The four-fold walk-forward split reveals a more textured picture:
| Fold | Period | Return | Sharpe | Max DD |
|---|---|---|---|---|
| 1 | Aug 2024 – Jan 2025 | +6.53% | 1.25 | 6.16% |
| 2 | Jan – Jul 2025 | −11.42% | −1.70 | 16.09% |
| 3 | Jul – Dec 2025 | +20.68% | 3.86 | 3.26% |
| 4 | Dec 2025 – May 2026 (OOS) | +3.63% | 0.74 | 8.44% |
Three of four folds are positive, and the out-of-sample fold delivered a Sharpe of 0.74 — higher than the full-period figure, which is a constructive data point. Fold 3 was exceptional by any measure. Fold 2, however, is a live-fire stress test: a 16.09% drawdown and a Sharpe of −1.70 during the volatile early-2025 environment demonstrate what happens when a pullback extends into a reversal and the trend-confirmation filter is too slow to react.
Strengths and Risks
Strengths: The thesis is grounded in established technical analysis. OOS performance remained positive with a respectable Sharpe, and the system's increasing selectivity in June — rejecting marginal setups — indicates the entry filter is functioning rather than fishing for trades.
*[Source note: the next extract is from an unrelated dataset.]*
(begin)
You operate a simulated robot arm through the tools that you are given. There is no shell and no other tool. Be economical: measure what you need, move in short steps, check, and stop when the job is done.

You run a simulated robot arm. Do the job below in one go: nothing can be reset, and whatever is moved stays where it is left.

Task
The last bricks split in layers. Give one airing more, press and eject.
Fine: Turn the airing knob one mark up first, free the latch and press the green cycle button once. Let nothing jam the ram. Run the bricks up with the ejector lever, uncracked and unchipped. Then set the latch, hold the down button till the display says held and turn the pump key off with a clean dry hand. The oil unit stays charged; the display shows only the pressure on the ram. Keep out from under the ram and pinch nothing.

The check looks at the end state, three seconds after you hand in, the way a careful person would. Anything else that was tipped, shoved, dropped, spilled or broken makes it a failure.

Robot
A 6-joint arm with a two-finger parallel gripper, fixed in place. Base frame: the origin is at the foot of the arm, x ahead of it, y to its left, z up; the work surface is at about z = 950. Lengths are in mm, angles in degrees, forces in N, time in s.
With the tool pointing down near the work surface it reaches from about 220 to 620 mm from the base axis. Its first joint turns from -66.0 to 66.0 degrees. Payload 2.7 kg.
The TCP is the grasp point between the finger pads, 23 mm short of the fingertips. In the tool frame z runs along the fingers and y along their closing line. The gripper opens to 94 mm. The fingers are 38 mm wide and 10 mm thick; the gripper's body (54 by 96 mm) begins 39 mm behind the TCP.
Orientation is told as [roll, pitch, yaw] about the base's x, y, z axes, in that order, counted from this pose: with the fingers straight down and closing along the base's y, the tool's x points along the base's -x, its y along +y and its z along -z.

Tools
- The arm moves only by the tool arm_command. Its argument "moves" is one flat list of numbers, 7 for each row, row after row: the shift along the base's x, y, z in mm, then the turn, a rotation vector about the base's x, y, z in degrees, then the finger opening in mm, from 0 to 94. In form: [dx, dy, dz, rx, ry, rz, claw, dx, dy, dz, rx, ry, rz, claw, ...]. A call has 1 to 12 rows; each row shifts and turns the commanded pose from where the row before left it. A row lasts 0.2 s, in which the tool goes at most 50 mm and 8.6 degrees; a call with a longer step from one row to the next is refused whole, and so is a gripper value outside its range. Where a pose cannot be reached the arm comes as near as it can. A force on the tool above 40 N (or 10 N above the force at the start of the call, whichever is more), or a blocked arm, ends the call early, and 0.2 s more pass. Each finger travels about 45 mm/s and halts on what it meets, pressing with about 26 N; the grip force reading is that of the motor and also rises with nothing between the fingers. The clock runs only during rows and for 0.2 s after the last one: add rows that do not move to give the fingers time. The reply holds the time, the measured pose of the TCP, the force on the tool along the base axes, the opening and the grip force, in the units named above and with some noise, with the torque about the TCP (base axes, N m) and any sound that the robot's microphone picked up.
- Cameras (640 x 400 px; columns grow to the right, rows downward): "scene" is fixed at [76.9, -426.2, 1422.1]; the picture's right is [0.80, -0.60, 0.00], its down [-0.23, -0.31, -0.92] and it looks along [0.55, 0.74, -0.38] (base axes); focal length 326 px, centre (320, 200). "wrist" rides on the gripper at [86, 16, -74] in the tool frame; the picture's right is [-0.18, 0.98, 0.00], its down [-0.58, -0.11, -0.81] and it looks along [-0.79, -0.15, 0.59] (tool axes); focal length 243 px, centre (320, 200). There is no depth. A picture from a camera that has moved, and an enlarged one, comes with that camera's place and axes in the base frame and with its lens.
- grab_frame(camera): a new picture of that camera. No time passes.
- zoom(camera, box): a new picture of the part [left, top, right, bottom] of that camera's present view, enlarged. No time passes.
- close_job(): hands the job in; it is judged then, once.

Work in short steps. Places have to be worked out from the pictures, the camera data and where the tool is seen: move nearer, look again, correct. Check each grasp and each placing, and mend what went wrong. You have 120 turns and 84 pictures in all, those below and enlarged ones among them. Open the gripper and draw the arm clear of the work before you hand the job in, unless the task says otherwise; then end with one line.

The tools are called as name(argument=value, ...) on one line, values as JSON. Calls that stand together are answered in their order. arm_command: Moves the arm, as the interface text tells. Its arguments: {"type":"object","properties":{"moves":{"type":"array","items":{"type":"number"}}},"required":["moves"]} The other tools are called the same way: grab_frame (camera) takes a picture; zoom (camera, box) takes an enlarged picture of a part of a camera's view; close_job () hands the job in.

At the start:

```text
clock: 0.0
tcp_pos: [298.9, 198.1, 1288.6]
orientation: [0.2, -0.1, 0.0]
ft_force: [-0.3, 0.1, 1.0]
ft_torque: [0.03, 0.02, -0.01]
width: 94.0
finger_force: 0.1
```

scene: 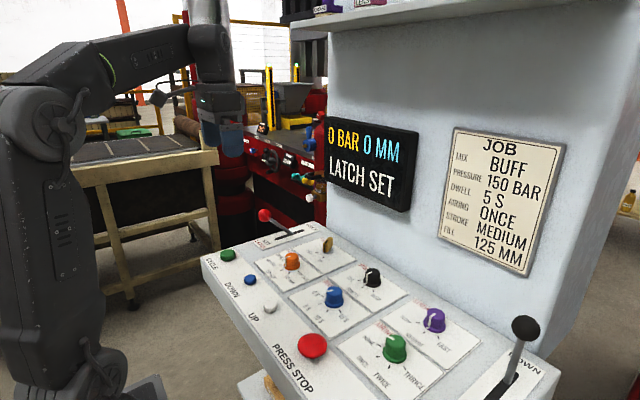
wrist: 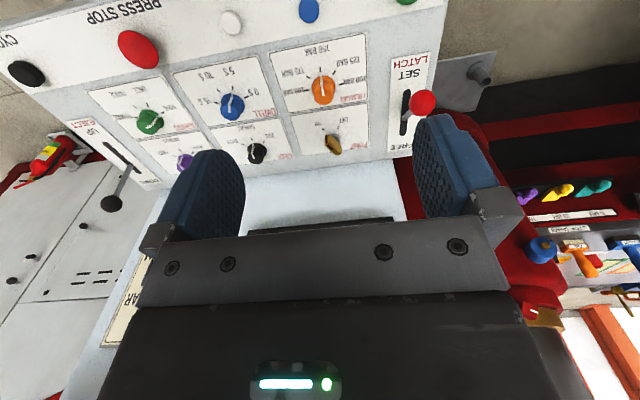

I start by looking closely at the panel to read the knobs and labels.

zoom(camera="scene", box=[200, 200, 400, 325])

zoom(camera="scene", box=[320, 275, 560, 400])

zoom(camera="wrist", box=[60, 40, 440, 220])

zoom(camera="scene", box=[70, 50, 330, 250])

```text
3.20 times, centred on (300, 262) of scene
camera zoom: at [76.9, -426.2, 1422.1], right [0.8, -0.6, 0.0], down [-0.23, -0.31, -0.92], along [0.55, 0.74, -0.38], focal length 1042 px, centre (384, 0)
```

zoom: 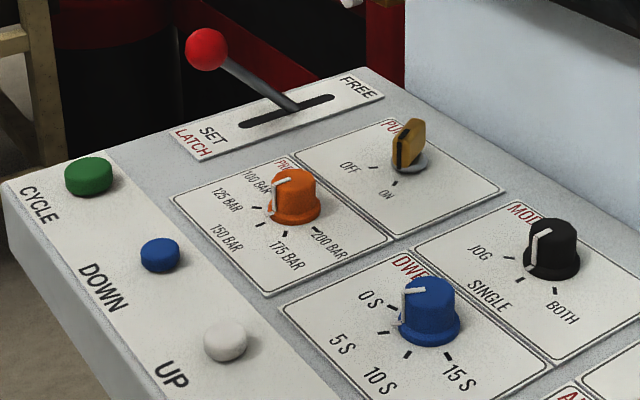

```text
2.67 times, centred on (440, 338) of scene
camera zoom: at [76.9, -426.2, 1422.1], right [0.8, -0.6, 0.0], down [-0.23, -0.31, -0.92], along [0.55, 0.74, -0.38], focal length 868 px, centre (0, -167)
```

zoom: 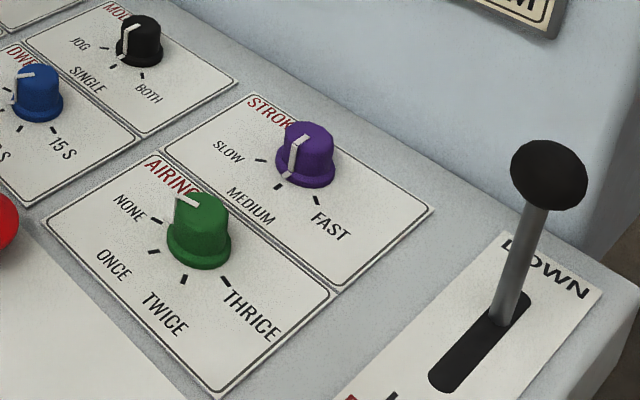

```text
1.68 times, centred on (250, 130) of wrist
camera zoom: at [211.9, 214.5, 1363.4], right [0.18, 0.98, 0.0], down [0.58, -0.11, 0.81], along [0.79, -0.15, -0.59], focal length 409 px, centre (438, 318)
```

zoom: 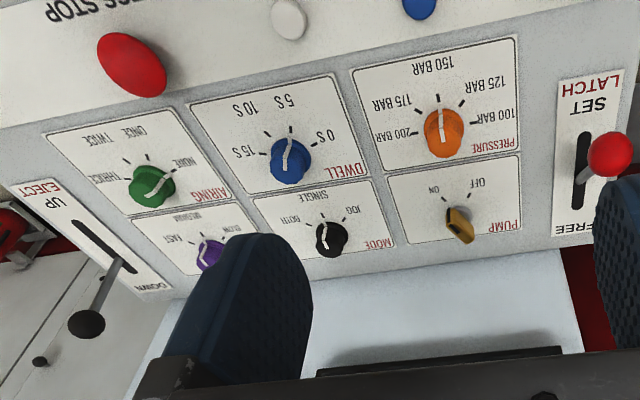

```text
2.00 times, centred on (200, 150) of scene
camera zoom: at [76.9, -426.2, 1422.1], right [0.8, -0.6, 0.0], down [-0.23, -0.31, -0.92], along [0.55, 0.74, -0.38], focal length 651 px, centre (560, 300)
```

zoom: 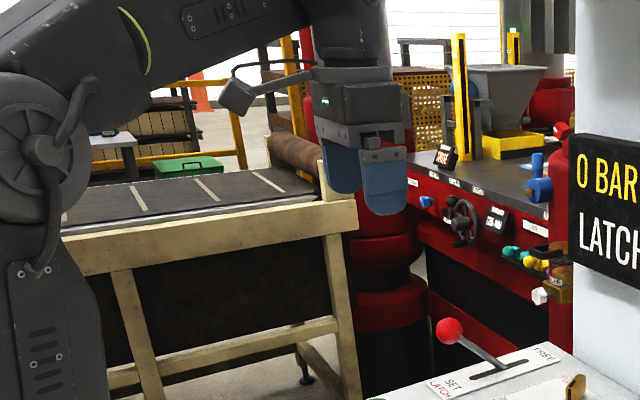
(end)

Risks: The validation gate did not pass (PSR 0.702, DSR 0.196). With seven parameter trials over the backtest window, the low Deflated Sharpe Ratio signals a meaningful probability that observed performance reflects curve-fitting rather than genuine edge. A win rate of just 39.4% means the strategy depends structurally on outsized winners; any regime that compresses winners while preserving losers will erode the edge quickly. Annualized turnover of 2,311% also means friction costs compound aggressively at scale, even before slippage.
Bottom line: Channel-pullback shows a coherent thesis and encouraging out-of-sample behaviour, but the failed validation and the severity of Fold 2 argue for continued observation before any scaling decision. The next meaningful test will be how the strategy navigates the next high-volatility window.